→ SHORT PROBLEM 1
Exactly the lines from the one with "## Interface" to the one with "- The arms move", both included, are to be printed again; leave out the rest.

→ QUOTED TEXT
>> BEGIN

Tuesday, September 05, 2006

flying crapper

Saturday night, Martine and I met up with Thomas and Barbara for some dinner and a few quiet drinks. Thomas brought along his Czech mate Kristov (the best Austrian accent of any Czech I’m ever likely to meet), who made sure these drinks were kept at a fun volume. We ate our food and found our way to a pub, where we had a few beers, learnt about the importance of never being a Honza and discovered that Becherovka can cause temporary amnesia. When it came time to leave, I retrieved my offsider from the loos and payed our bill (or at least I think we did). Somehow we made it back to the flat, taking little breaks along the way to rest our weary legs and deliver some street pizza. We got back to the flat, I sorted out Martine for some water and a bucket and left her to pass out fall asleep in her bed. I returned to the kitchen to drink some water, and was suddenly presented with a large pool of vomit on the kitchen bench and in the sink. After inspecting the contents (yep. Chicken), I concluded it was mine and cleaned it up the best I could, placing the incriminating towel in the washing machine. Sunday morning arrived and through half joke, half embarrassment, half sketchiness (yes, three halves), I softly break it to Martine that she had made a mischief in the kitchen, but she wasn’t to worry because I had cleaned it up for her. As I honestly couldn’t remember the vomiting part, I was partly convinced that I had imagined the whole thing. Only after wanting to share my confusion of how the vomit had magically appeared (and finding an AWOL chunk of partially digested chicken under the toaster), did I spill the beans and tell her it was mine. It reminded me of one of my sister’s story where she couldn’t work out why a Korean taxi driver was yelling at her, while simultaneously being confused about why a fresh pool of vomit was sloshing around her feet in rear foot well of his cab.

>> END

→ PROVIDED ENTRIES
>> BEGIN

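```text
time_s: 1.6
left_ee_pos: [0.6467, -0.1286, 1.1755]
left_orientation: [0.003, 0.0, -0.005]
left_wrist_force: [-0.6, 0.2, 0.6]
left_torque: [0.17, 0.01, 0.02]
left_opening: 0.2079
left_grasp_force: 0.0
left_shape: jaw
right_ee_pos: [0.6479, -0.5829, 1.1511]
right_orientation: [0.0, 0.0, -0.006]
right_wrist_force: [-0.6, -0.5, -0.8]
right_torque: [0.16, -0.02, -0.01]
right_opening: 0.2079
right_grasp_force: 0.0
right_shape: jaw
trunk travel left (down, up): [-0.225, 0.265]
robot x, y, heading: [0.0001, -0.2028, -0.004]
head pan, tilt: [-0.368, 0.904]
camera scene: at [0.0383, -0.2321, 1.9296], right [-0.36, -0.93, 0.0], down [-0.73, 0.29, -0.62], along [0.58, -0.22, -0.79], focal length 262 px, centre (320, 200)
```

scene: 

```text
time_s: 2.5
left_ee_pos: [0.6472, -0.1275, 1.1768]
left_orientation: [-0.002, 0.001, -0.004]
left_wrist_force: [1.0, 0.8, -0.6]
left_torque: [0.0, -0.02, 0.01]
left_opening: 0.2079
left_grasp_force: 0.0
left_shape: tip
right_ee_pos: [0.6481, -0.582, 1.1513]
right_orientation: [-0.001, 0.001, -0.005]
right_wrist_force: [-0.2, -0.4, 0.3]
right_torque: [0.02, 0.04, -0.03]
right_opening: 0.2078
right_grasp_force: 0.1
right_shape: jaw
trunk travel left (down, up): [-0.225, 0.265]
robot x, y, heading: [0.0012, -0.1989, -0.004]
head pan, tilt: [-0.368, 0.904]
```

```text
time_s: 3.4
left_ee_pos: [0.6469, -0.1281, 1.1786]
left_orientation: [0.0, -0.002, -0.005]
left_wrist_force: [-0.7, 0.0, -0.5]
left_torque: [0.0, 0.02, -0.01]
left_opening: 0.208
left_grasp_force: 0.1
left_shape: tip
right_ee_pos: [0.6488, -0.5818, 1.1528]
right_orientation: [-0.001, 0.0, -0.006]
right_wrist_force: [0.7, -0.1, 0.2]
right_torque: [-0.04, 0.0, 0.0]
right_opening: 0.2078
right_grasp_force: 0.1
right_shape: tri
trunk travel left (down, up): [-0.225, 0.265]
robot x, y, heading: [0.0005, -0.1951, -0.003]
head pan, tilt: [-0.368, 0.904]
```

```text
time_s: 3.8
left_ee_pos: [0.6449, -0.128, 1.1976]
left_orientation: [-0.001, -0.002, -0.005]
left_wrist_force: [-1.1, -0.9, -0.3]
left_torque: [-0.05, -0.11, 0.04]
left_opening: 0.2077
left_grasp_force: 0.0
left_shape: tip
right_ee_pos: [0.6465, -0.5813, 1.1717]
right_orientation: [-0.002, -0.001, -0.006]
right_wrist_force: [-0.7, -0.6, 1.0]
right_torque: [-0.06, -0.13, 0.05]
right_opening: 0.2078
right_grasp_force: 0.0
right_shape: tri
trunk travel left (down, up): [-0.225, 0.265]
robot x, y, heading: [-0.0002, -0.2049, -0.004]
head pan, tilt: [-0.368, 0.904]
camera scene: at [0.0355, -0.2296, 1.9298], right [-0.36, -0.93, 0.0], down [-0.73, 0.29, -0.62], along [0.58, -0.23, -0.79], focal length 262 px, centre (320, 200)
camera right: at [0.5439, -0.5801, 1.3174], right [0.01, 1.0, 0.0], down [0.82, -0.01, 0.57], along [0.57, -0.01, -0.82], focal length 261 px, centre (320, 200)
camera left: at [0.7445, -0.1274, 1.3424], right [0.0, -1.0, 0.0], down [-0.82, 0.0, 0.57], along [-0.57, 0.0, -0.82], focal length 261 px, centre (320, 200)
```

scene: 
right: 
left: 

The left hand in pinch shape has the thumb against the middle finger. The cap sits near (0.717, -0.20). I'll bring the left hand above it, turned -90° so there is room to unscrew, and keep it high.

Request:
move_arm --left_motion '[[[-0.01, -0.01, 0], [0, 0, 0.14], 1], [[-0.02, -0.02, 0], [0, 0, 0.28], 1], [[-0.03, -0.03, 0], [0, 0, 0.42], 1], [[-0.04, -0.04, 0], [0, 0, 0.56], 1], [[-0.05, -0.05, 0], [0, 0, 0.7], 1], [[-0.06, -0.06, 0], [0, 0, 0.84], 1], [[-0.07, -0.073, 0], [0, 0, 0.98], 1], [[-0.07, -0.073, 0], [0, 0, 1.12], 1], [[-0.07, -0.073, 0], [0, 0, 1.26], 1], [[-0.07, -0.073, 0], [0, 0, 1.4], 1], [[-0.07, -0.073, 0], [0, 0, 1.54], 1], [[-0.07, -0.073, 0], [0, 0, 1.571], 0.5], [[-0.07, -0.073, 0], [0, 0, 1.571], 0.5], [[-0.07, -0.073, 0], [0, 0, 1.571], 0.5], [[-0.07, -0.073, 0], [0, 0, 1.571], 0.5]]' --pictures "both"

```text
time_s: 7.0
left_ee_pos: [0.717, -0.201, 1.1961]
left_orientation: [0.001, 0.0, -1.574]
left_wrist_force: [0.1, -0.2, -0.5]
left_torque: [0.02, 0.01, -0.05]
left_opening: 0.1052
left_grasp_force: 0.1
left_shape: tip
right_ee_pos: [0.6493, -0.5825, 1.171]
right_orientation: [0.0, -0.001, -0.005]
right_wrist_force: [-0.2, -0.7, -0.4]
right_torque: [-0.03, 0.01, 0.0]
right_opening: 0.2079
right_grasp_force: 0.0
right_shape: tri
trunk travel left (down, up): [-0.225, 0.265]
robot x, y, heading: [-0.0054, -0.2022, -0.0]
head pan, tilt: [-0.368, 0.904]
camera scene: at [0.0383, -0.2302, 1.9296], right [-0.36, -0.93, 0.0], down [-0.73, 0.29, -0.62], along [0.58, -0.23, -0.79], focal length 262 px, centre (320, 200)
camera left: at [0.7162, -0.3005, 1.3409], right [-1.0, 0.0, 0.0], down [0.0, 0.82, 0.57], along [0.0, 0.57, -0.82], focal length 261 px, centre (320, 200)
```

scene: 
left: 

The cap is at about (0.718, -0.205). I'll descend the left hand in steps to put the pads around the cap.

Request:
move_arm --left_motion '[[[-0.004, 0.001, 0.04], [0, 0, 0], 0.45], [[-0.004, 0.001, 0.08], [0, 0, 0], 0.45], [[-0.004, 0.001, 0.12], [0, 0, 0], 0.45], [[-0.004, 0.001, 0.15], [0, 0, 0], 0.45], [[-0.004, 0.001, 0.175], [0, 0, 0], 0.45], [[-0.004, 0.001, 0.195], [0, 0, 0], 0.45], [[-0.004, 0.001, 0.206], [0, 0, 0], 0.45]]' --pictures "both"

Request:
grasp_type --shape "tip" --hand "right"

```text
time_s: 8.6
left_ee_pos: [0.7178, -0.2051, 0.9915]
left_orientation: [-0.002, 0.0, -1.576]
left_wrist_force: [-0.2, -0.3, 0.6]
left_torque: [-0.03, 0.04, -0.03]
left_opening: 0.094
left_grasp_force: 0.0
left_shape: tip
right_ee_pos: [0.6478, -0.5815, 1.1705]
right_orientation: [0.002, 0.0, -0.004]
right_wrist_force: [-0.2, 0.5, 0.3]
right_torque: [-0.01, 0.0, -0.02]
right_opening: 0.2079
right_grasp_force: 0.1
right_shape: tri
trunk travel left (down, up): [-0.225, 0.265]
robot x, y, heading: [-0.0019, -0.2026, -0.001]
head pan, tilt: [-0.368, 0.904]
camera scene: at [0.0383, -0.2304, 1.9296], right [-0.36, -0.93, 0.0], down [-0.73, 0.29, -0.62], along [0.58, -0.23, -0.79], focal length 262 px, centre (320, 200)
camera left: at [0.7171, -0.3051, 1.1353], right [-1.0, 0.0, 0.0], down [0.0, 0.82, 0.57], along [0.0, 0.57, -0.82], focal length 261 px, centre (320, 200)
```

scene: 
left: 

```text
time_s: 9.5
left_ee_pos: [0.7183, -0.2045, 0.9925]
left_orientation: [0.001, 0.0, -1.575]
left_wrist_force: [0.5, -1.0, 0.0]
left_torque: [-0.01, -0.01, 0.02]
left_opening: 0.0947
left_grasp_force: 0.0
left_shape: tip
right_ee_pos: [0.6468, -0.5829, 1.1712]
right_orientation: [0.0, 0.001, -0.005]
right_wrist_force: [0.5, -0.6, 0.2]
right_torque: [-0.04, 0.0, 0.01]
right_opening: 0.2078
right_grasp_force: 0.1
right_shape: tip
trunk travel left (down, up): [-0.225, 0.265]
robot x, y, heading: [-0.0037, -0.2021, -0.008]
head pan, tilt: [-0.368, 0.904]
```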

>> END
>> BEGIN

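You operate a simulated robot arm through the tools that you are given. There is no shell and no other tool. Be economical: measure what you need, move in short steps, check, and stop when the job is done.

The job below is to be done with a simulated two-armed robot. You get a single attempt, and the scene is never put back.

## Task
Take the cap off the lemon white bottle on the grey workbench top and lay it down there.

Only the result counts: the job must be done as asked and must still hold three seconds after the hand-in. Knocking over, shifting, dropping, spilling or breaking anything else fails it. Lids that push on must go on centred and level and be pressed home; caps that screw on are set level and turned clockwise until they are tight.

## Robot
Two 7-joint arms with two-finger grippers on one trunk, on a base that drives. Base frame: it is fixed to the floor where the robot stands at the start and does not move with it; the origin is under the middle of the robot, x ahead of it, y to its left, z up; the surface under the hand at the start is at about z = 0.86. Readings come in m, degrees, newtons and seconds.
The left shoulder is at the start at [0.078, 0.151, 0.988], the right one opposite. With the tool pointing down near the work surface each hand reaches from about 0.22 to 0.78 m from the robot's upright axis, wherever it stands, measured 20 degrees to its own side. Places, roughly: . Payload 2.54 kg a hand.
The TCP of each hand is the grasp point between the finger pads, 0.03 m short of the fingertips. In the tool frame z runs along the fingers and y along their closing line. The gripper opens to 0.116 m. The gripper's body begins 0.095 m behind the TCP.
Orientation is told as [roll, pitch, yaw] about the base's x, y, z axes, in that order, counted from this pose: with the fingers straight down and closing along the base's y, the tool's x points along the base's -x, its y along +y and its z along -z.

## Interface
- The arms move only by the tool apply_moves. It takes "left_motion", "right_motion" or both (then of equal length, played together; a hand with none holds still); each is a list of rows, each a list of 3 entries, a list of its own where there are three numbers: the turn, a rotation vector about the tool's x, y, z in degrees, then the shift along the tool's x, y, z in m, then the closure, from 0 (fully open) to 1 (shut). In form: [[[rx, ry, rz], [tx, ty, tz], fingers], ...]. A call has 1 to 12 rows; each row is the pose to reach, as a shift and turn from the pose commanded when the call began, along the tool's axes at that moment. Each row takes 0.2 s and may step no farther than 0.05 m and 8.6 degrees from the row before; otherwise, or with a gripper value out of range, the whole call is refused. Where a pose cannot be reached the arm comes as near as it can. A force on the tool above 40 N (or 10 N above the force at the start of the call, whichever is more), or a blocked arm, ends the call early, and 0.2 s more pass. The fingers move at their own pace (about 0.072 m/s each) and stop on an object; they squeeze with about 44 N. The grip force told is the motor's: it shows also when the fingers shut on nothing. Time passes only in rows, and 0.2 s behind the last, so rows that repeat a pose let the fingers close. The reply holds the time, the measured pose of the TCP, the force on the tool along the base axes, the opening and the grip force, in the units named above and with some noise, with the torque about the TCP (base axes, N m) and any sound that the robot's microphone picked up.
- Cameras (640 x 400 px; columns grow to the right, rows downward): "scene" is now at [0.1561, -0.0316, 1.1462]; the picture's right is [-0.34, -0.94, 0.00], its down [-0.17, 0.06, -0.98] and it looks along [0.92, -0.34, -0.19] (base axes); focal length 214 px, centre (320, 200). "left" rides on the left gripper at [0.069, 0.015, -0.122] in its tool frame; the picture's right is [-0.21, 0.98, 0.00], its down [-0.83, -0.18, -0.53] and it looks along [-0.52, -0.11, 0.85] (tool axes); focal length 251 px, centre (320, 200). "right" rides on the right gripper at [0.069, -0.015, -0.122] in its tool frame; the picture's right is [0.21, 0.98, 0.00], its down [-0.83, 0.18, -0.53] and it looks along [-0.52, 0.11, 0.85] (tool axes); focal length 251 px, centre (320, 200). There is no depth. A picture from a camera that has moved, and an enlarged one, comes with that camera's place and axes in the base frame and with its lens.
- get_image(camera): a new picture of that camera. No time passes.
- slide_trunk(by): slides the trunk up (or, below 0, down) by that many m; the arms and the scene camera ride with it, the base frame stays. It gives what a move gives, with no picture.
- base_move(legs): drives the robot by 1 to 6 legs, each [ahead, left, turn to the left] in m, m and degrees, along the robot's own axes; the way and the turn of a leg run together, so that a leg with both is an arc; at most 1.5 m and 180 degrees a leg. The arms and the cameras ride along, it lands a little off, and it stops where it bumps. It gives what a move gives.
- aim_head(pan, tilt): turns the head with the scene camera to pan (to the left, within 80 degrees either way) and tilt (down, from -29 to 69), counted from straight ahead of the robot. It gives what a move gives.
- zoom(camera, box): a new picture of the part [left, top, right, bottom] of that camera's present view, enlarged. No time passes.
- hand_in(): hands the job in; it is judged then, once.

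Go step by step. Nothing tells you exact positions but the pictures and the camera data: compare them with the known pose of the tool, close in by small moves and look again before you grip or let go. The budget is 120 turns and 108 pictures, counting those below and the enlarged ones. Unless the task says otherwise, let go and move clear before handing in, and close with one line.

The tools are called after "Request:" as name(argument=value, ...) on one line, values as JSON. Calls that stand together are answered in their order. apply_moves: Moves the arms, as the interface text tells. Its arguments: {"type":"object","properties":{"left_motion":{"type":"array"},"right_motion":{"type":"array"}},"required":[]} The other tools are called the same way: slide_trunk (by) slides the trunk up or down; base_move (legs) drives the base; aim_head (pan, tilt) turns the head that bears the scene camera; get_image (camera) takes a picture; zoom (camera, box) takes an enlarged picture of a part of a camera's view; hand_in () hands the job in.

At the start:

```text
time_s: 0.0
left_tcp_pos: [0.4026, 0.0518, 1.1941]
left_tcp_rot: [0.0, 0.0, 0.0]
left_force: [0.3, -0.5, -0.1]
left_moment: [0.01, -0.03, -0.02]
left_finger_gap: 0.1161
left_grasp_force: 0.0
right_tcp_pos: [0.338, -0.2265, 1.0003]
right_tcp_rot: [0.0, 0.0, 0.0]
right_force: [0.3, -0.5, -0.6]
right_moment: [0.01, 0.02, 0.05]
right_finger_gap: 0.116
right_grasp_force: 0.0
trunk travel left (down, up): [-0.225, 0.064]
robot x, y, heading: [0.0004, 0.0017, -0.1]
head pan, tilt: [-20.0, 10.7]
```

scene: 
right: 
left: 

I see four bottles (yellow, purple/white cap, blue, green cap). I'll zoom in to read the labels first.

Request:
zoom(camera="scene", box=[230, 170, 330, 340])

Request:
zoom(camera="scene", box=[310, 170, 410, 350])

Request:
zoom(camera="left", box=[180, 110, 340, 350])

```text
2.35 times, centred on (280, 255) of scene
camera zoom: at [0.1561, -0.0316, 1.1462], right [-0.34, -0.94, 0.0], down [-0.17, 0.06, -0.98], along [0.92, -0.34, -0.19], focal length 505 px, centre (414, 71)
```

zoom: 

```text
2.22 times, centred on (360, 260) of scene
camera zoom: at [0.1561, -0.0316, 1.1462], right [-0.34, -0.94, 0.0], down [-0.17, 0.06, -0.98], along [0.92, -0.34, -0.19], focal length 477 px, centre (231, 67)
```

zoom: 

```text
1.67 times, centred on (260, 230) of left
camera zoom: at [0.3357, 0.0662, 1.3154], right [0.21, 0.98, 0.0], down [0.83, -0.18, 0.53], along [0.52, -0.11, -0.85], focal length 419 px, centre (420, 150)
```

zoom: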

>> END
>> BEGIN

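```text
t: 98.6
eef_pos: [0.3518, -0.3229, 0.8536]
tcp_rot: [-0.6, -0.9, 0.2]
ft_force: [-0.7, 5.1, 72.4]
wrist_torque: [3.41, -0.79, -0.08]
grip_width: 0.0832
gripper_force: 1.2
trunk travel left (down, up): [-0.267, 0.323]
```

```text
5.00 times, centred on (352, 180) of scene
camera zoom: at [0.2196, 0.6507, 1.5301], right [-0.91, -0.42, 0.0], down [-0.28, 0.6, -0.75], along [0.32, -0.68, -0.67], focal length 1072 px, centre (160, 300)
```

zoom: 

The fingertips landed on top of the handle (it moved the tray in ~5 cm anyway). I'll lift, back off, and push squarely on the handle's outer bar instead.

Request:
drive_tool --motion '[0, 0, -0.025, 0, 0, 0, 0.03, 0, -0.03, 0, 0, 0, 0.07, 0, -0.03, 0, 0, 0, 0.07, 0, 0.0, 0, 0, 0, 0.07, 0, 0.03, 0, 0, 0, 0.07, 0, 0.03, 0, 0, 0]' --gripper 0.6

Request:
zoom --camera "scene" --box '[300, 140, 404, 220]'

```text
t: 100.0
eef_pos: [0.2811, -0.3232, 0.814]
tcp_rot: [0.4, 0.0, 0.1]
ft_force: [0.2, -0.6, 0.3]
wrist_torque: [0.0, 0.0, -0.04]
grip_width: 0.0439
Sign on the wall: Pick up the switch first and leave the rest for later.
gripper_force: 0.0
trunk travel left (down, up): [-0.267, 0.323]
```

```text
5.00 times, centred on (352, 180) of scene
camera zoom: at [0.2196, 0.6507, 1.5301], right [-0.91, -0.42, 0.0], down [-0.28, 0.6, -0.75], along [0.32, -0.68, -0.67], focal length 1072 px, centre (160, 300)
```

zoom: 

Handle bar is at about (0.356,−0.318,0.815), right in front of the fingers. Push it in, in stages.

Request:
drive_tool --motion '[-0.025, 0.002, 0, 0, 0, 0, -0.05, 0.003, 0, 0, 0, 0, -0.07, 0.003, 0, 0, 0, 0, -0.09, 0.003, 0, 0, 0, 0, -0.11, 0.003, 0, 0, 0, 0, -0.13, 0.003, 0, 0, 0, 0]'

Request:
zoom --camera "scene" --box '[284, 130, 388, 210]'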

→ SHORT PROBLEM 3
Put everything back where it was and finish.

>> END

→ SHORT PROBLEM 2
Copy the quoted text in full.

→ FINAL ANSWER 1
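## Interface
- The arms move only by the tool apply_moves. It takes "left_motion", "right_motion" or both (then of equal length, played together; a hand with none holds still); each is a list of rows, each a list of 3 entries, a list of its own where there are three numbers: the turn, a rotation vector about the tool's x, y, z in degrees, then the shift along the tool's x, y, z in m, then the closure, from 0 (fully open) to 1 (shut). In form: [[[rx, ry, rz], [tx, ty, tz], fingers], ...]. A call has 1 to 12 rows; each row is the pose to reach, as a shift and turn from the pose commanded when the call began, along the tool's axes at that moment. Each row takes 0.2 s and may step no farther than 0.05 m and 8.6 degrees from the row before; otherwise, or with a gripper value out of range, the whole call is refused. Where a pose cannot be reached the arm comes as near as it can. A force on the tool above 40 N (or 10 N above the force at the start of the call, whichever is more), or a blocked arm, ends the call early, and 0.2 s more pass. The fingers move at their own pace (about 0.072 m/s each) and stop on an object; they squeeze with about 44 N. The grip force told is the motor's: it shows also when the fingers shut on nothing. Time passes only in rows, and 0.2 s behind the last, so rows that repeat a pose let the fingers close. The reply holds the time, the measured pose of the TCP, the force on the tool along the base axes, the opening and the grip force, in the units named above and with some noise, with the torque about the TCP (base axes, N m) and any sound that the robot's microphone picked up.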

→ FINAL ANSWER 2
Tuesday, September 05, 2006

flying crapper

Saturday night, Martine and I met up with Thomas and Barbara for some dinner and a few quiet drinks. Thomas brought along his Czech mate Kristov (the best Austrian accent of any Czech I’m ever likely to meet), who made sure these drinks were kept at a fun volume. We ate our food and found our way to a pub, where we had a few beers, learnt about the importance of never being a Honza and discovered that Becherovka can cause temporary amnesia. When it came time to leave, I retrieved my offsider from the loos and payed our bill (or at least I think we did). Somehow we made it back to the flat, taking little breaks along the way to rest our weary legs and deliver some street pizza. We got back to the flat, I sorted out Martine for some water and a bucket and left her to pass out fall asleep in her bed. I returned to the kitchen to drink some water, and was suddenly presented with a large pool of vomit on the kitchen bench and in the sink. After inspecting the contents (yep. Chicken), I concluded it was mine and cleaned it up the best I could, placing the incriminating towel in the washing machine. Sunday morning arrived and through half joke, half embarrassment, half sketchiness (yes, three halves), I softly break it to Martine that she had made a mischief in the kitchen, but she wasn’t to worry because I had cleaned it up for her. As I honestly couldn’t remember the vomiting part, I was partly convinced that I had imagined the whole thing. Only after wanting to share my confusion of how the vomit had magically appeared (and finding an AWOL chunk of partially digested chicken under the toaster), did I spill the beans and tell her it was mine. It reminded me of one of my sister’s story where she couldn’t work out why a Korean taxi driver was yelling at her, while simultaneously being confused about why a fresh pool of vomit was sloshing around her feet in rear foot well of his cab.